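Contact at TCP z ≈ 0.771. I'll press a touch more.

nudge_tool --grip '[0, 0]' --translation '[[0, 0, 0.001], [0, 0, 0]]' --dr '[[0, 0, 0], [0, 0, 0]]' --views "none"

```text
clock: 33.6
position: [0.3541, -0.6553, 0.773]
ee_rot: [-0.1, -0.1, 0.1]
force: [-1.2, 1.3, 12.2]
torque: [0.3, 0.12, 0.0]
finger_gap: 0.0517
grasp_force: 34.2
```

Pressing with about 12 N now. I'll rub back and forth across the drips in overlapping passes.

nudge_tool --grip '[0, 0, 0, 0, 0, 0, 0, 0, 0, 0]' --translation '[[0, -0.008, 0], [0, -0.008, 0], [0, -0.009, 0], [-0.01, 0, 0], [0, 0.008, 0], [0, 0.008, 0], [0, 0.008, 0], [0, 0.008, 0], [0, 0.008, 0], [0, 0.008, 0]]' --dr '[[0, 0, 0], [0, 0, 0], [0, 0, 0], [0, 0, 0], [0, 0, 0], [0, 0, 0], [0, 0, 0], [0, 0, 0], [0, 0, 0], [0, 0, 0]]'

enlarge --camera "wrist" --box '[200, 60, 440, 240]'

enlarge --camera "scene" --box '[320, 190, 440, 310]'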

- EXCERPTED PASSAGE:
The Harvard Club closed, and the group headed to the Royalton Hotel across the street. There, Mr. Profaci and Ms. Saidel spoke in earnest. “He was just this lovely guy,” Ms. Saidel remembered. Mr. Profaci was charmed: “I was thinking, ‘This is a beautiful woman,’ and it was all kind of cool.”
Power move after power move after power move. I bet these places don’t even accept cash or credit cards, you just have to have an account that you pay monthly on your parent’s Platinum AmEx.
He emailed her later to wish her a happy Mother’s Day, and they began to date. He took her to a play at Sing Sing, the prison in Ossining, N.Y. (where a friend of his runs a theater program), she introduced him to aerial yoga (in which a sort of hammock is used), and he cooked for her.
He emailed her on Mother’s Day?! This dude was thirsty. But don’t let his thirst blind you from this being one of the whitest paragraphs in the history of Insufferable Marriage Announcements. Friends in theater programs coupled with aerial yoga? I know I’ve said this already, but this is the plot of a 2016-version of Frasier.
Each year, Ms. Saidel traveled for a week in the summer, often on her own. She asked Mr. Profaci to accompany her in August 2013. It was on that trip, to Paris, that they realized they were in love.
Two people falling in love during a week in Paris? Who would’ve thought? You could send me to Paris with Rebel Wilson and I’d probably come back thinking she’s the most beautiful soul in the world.

- WRITTEN TASK 1:
Retype the section of the excerpted passage that opens with "He emailed her later" and closes with "cooked for her.".
- WRITTEN TASK 2:
Extend the excerpted passage, starting right after its last sentence.

- FINAL RESULT 1:
He emailed her later to wish her a happy Mother’s Day, and they began to date. He took her to a play at Sing Sing, the prison in Ossining, N.Y. (where a friend of his runs a theater program), she introduced him to aerial yoga (in which a sort of hammock is used), and he cooked for her.

- FINAL RESULT 2:
One day, they were sitting in the Musée d’Orsay, Mr. Profaci speaking on the phone in flawless French, when Ms. Saidel had a revelation. “I thought, ‘You’re so great and you’re speaking French and we’re sitting in the Musée d’Orsay and what is happening to me?’” she said. “It was magical and beautiful.”
I bet he was about 60% proficient and she was too blinded by his perfect accent that she assumed it was flawless. You’ve gotta respect the move. It’s like when the Asian women talk while they’re doing your nails. You don’t know what they’re saying, but you’re still in awe of their completely foreign tongue.
Mr. Profaci said: “We seem to walk at the same pace. And that fact that we went to Harvard together, that was a ballast that kept us steady, that we had this common experience we could fall back on.”
Okay, bro. Don’t just slip a “ballast” in there and expect to get away with it. We get it, you went to Harvard.
Marriage entered their conversations. Mr. Profaci asked Ms. Saidel’s son for his blessing. Then he made a plan.
The kid was a fucking test-tube baby. Of course, he’s going to want a dad, Joe. Why even ask?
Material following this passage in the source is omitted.